AT&T sells its cloud soul to Microsoft
US communications group AT&T has thrown in the towel, selling its Network Cloud technology to Microsoft and moving its 5G stuff onto Azure.
June 30, 2021
US communications group AT&T has thrown in the towel, selling its Network Cloud technology to Microsoft and moving its 5G stuff onto Azure.
‘AT&T will move its 5G mobile network to the Microsoft cloud,’ opens the press release. Nuff said. The big move will start with the 5G core, but there seems to be no limit to the amount of its network AT&T is prepared to entrust to Microsoft. As if to symbolise its total capitulation on this matter AT&T is handing over (there’s no mention of any price) its cloud tech to be chucked into the Azure for Operators mix.
“Our Network Cloud team has proved that running a network in the cloud drives speed, security, cost improvements and innovation,” said AT&T CTO Andre Fuetsch. “Microsoft’s decision to acquire these assets is a testament to AT&T’s leadership in network virtualization, culture of innovation, and realization of a telco-grade cloud stack. The next step is making this capability accessible to operators around the world and ensuring it has the resources behind it to continue to evolve and improve. And do it securely. Microsoft’s cloud expertise and global reach make them the perfect fit for this next phase.”
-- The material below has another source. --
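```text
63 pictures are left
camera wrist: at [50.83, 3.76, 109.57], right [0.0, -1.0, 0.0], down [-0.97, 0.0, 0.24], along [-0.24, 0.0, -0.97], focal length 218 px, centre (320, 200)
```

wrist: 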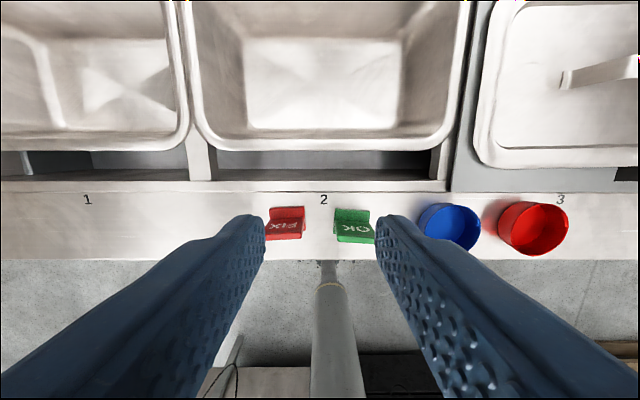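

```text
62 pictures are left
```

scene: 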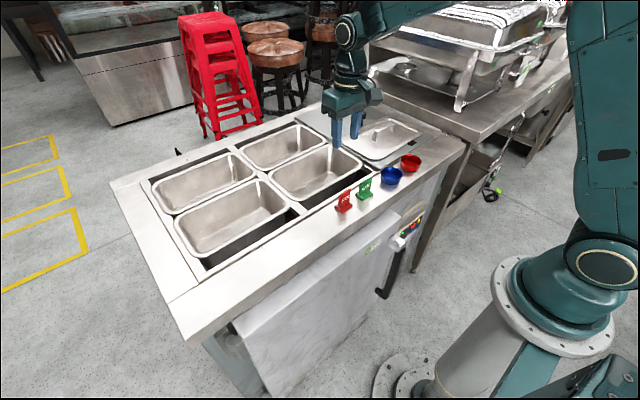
Surely, Andre, an even bigger testament to AT&T’s technology leadership would have been for it to not have to get Microsoft to handle everything. It seems inevitable now that all mobile networks will be run by one of the big three public cloud providers and the most noteworthy aspect of this news is a much needed win for Microsoft in this sector after a quiet few weeks in which AWS and Google have done well.
“With Azure, operators can provide a more flexible and scalable service model, save infrastructure cost, and use AI to automate operations and differentiate customer offerings,” said Jason Zander, EVP of Azure at Microsoft. “Through our collaboration with AT&T, Microsoft will expand its telecom portfolio to support operators with a carrier-grade cloud that provides seamless experiences across Microsoft’s cloud and the operator’s network.”
While Dish went all-in on AWS a couple of months ago, AT&T’s other US competitors are still clinging onto the last vestiges of autonomy. Having said that, Verizon has just announced it’s partnering with Red Hat and its parent IBM to deploy its 5G network as an open hybrid cloud platform. This seems to be more in line with the kind of thing Orange recently started dabbling in and there’s no talk of public cloud at this stage, but surely it’s just a matter of time.
“By working with Red Hat and IBM Global Business Services to build their 5G core network services on Red Hat OpenShift, Verizon is evolving to an open, cloud-native, containerized webscale platform that is ready to harness innovative applications that can support advanced 5G use cases,” blogged Steve Canepa, Global MD, Communications Sector at IBM.
“This open hybrid cloud foundation is designed to help them draw on the power of the immense up-stream open source community, while retaining the architectural control necessary to speed new features, offerings and services like network slicing and multi-access edge computing to market. And they can retain choice over what cloud (public or private), on-prem or Edge environment is best to deploy these solutions.”
Let’s see what choice Verizon makes. We know where our money is.